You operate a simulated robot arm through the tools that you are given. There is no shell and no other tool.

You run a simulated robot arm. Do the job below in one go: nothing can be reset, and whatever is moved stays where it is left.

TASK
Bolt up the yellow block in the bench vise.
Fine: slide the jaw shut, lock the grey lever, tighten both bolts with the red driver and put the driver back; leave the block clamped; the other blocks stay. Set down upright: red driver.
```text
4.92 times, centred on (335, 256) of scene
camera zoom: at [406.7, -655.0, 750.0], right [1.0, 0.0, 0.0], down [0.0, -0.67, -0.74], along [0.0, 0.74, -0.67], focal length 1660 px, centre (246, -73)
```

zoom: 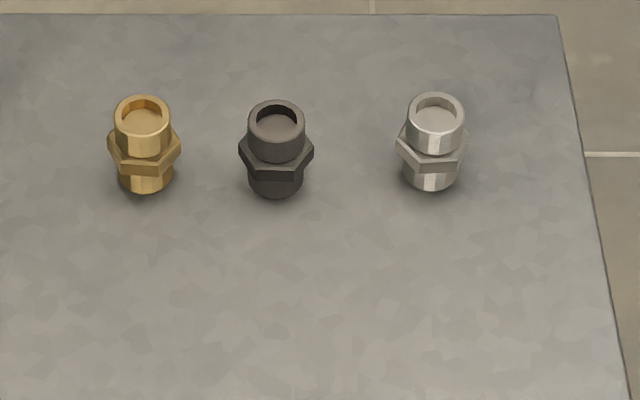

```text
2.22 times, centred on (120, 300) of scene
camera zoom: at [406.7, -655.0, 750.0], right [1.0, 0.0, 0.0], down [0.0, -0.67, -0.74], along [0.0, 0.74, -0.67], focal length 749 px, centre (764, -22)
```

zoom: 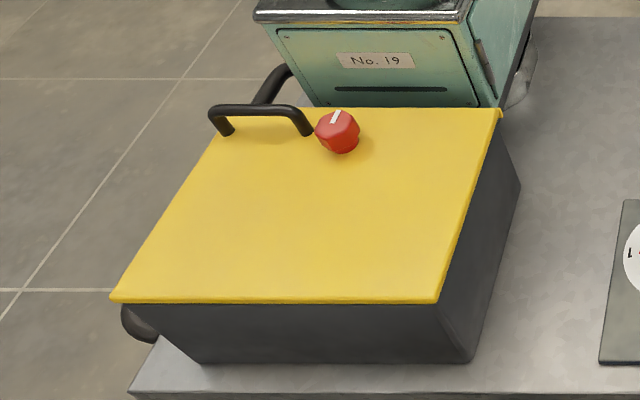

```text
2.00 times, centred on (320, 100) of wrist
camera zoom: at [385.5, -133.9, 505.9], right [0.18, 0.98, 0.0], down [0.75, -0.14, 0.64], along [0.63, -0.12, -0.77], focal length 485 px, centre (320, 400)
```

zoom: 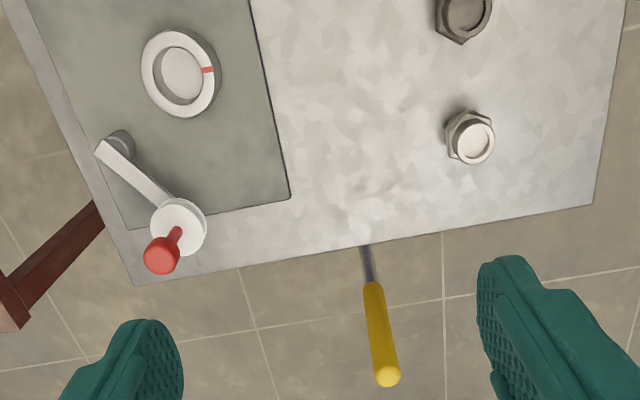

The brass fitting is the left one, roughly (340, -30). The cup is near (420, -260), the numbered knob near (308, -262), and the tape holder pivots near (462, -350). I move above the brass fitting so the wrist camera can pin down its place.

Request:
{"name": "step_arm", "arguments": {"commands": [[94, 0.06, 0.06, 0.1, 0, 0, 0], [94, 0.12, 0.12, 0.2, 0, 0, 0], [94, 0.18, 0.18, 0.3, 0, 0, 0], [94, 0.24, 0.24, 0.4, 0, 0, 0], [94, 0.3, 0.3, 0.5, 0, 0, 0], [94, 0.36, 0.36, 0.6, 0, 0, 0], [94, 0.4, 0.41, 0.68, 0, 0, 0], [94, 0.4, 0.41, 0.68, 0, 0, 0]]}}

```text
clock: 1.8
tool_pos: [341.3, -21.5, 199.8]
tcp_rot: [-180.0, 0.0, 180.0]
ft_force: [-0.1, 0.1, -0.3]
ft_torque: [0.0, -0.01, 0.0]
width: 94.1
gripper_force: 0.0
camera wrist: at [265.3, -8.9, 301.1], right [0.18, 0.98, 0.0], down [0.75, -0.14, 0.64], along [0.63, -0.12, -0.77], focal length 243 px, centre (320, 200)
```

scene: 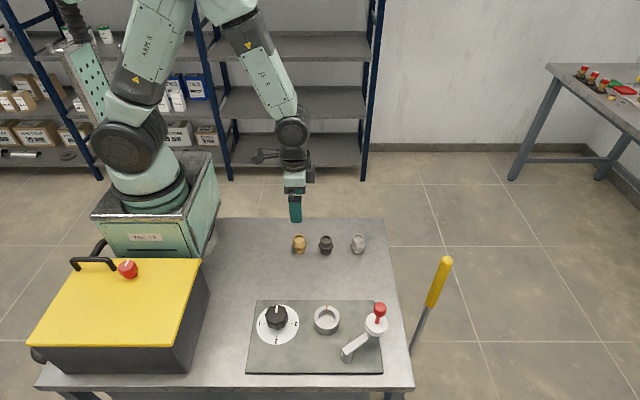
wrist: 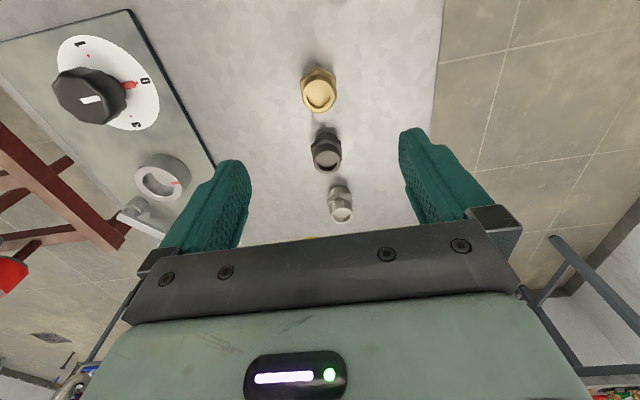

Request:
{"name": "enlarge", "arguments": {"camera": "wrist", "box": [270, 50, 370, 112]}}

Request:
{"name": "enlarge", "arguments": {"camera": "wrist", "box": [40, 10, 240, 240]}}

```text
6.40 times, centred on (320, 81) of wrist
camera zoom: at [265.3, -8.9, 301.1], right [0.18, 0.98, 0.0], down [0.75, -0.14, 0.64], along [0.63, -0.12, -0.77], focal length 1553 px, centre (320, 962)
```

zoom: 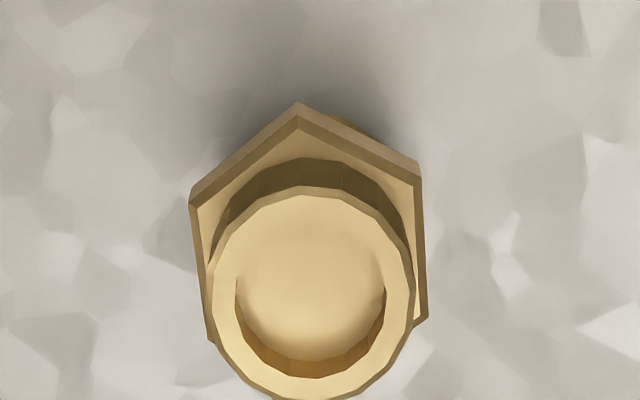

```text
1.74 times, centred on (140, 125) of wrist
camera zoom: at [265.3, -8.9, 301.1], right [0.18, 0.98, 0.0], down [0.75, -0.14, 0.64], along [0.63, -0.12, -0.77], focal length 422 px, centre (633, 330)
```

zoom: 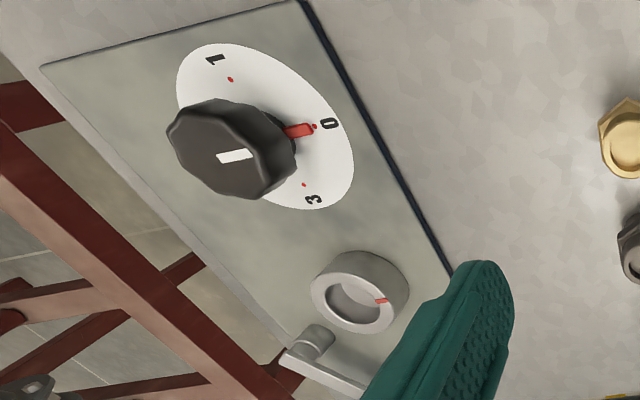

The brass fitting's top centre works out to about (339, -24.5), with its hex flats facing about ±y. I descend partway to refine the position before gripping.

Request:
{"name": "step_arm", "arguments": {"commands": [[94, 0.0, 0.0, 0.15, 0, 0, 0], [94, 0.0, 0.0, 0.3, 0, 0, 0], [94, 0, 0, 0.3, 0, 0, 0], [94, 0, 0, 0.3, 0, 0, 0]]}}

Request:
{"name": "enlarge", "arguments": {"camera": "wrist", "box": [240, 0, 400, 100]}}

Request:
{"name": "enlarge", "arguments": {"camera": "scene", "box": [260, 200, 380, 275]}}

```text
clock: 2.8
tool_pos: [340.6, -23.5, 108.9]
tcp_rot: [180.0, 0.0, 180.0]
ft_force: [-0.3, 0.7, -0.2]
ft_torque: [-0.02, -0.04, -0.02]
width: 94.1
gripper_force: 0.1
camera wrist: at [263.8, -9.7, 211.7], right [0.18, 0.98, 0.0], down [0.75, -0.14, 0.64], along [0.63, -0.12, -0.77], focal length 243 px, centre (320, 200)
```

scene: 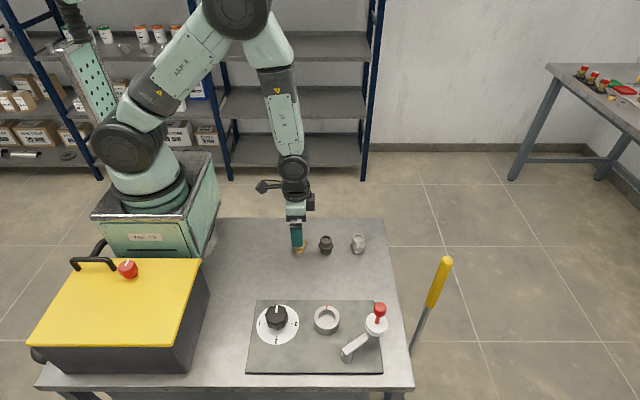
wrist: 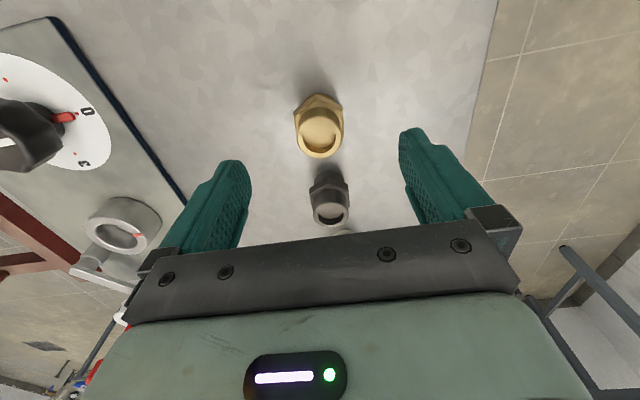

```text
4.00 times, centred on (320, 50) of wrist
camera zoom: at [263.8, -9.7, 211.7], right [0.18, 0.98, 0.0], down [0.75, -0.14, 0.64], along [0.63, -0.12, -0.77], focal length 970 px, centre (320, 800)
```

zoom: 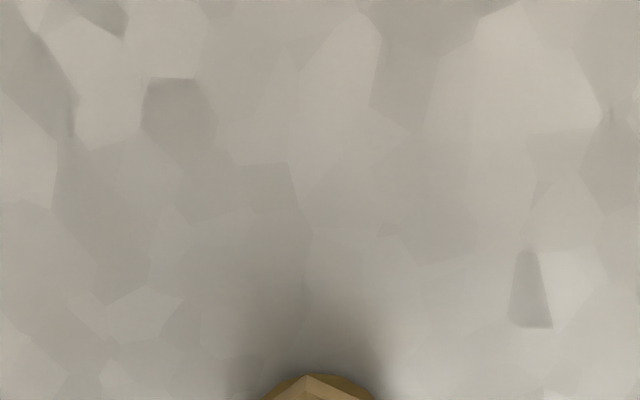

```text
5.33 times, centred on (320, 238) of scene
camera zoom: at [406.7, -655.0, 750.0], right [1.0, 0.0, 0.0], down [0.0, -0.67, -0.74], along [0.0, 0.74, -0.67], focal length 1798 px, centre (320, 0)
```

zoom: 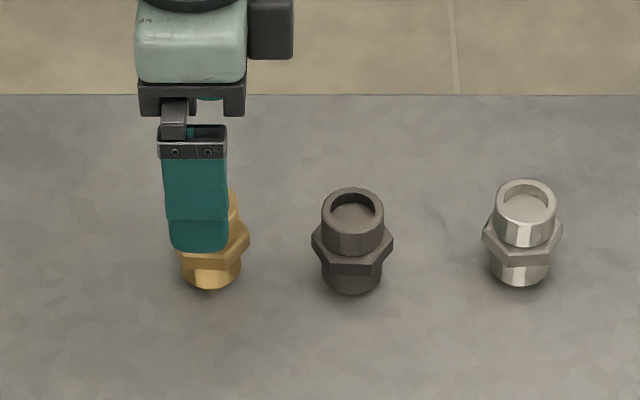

• • • • • • •

• DIRECTIONS
Scan the records above for the string "simulated", then report every line that contains it.

• RESULT OF THIS EXERCISE
You operate a simulated robot arm through the tools that you are given. There is no shell and no other tool.
You run a simulated robot arm. Do the job below in one go: nothing can be reset, and whatever is moved stays where it is left.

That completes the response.